Saturday, April 19, 2008

a funny story, i couldn't remember for a long while.

i have been attempting with no luck to tell this story while with friends in new york, but always it had left me. it returned to me tonight. here you go.

during the end of my time in pittsburgh i went on a date with a man, a much older man, who i was certain would not be compatible, but he was persuasive and rather handsome, so i agreed. i arrived at the agreed upon bar, which was as close to fru fru as pittsburgh was ever going to get. i arrived and i could tell i was not what he had expected. gay men, gay.com, it's an old story. my date as it were was sitting at the bar with 2 other gay men, the kind of gay men that blend well together and i find utterly boring. he introduced me to his friends and i could tell that they instantly thought there new found friend had made a mistake. surely this chubby awkward 20 something could not be there friends date. the date went badly. my date was hitting the sketchier of the two men we were sitting with. my date was hitting on a coke dealer. ah romance. he left to accompany this entrepreneur on a call, leaving me with 60$ to stay and have a few drinks. i felt like julia roberts in the heartland.
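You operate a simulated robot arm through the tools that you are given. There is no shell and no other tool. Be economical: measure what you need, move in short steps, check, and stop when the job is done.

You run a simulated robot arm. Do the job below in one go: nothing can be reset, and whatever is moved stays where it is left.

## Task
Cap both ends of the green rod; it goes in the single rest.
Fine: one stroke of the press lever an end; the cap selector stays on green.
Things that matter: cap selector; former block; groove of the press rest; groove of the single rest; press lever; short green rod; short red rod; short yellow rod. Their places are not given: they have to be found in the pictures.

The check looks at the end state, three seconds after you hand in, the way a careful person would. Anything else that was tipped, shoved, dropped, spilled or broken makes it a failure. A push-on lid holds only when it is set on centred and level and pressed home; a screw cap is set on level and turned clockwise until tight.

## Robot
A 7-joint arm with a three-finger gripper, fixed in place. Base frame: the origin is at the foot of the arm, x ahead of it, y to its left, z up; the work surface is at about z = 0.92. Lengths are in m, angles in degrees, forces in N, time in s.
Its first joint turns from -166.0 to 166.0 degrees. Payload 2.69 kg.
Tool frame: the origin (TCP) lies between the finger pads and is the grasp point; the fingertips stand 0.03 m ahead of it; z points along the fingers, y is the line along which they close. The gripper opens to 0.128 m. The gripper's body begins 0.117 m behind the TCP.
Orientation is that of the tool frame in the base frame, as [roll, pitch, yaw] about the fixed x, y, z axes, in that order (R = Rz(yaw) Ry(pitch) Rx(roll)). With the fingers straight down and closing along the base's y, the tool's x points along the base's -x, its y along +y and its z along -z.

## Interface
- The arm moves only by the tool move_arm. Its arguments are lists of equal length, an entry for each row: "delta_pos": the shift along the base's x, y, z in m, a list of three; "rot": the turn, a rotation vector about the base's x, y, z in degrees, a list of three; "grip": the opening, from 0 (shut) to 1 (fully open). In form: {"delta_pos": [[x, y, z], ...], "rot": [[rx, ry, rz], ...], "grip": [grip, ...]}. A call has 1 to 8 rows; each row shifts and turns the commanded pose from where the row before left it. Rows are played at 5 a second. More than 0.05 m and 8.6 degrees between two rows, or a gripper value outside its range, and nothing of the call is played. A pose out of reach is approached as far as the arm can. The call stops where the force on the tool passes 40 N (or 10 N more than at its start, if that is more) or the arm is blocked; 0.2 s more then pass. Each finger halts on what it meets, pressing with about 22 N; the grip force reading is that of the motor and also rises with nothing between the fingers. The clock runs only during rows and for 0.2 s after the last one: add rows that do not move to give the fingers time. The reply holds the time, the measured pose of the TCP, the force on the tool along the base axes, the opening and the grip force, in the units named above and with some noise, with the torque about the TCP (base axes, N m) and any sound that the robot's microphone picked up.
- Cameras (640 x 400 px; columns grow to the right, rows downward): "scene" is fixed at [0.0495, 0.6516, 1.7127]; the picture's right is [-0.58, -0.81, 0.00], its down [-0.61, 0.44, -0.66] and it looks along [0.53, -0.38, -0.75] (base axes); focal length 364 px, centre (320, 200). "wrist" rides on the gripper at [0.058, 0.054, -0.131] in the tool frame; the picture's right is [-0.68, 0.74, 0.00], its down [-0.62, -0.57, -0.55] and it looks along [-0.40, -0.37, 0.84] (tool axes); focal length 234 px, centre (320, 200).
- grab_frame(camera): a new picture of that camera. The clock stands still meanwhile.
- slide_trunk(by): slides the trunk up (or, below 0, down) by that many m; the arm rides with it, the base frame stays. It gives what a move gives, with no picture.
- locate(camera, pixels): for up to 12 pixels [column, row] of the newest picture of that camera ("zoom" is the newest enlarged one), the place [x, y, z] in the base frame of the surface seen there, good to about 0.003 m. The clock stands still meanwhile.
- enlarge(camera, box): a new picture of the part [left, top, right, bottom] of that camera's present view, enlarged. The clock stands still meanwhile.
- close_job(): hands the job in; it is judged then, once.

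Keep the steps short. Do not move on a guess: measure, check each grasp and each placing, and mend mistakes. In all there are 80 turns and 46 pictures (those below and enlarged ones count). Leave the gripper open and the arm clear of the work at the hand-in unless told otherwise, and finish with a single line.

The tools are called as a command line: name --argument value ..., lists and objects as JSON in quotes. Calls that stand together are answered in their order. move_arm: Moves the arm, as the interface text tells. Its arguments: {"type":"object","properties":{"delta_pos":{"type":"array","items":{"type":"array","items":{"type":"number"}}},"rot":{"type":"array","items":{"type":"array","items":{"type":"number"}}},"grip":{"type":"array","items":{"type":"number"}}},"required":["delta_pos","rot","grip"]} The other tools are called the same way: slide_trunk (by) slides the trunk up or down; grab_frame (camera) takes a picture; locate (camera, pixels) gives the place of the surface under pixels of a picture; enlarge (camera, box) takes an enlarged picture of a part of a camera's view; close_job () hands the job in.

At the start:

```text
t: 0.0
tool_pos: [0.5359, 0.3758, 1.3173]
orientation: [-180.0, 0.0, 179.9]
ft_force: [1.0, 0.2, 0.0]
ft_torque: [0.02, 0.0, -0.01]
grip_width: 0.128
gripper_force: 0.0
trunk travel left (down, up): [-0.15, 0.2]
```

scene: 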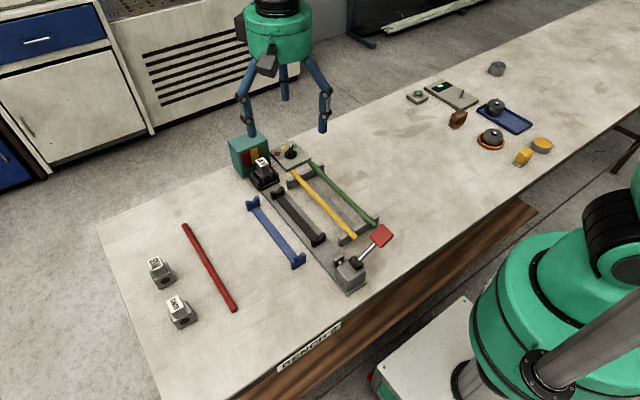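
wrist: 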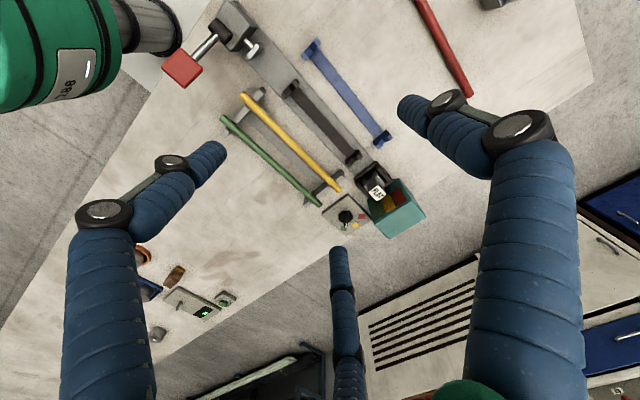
the coke dealer's roommate and i sat there. he was eagerly typing a cute guy he wanted to come meet him for a drink. he was excited because word on the street was that said cute guy had lost some weight. ooooo. we made small talk and drank overpriced martini's. yum. he looked at me and said, "Wow, you have really clear skin, I have to pack on the foundation to get skin that clear." i was flattered but, as always, i'm skeptical. so i turned to my drinking companion and i said, "Well thank you, but it's a trade off, I get clear skin, but I'm fat." my new slender friend's jaw dropped. he sat there silent for minutes, and i asked, "What? Hasn't anyone ever called themselves fat around you? Haven't you met a self identified fatty before?" he remained silent, and finally whispered, "No..." he continued, "...I'm sorry, it's just that i only know skinny people." I had a friend, a very good looking friend, meeting me, and as luck would have it he walked in at that moment. we kissed. i left.